Challenge
Reproduce the data that follows in its entirety, character for character.

Recorded information
-*-*-

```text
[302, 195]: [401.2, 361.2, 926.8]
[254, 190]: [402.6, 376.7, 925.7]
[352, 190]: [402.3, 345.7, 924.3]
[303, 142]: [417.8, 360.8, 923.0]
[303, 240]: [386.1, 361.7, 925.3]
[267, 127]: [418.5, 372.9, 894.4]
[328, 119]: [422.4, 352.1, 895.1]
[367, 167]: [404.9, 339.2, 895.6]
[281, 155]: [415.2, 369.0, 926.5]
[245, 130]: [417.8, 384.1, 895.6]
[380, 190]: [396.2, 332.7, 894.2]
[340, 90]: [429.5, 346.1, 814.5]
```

-*-*-

Answer to this task
```text
[302, 195]: [401.2, 361.2, 926.8]
[254, 190]: [402.6, 376.7, 925.7]
[352, 190]: [402.3, 345.7, 924.3]
[303, 142]: [417.8, 360.8, 923.0]
[303, 240]: [386.1, 361.7, 925.3]
[267, 127]: [418.5, 372.9, 894.4]
[328, 119]: [422.4, 352.1, 895.1]
[367, 167]: [404.9, 339.2, 895.6]
[281, 155]: [415.2, 369.0, 926.5]
[245, 130]: [417.8, 384.1, 895.6]
[380, 190]: [396.2, 332.7, 894.2]
[340, 90]: [429.5, 346.1, 814.5]
```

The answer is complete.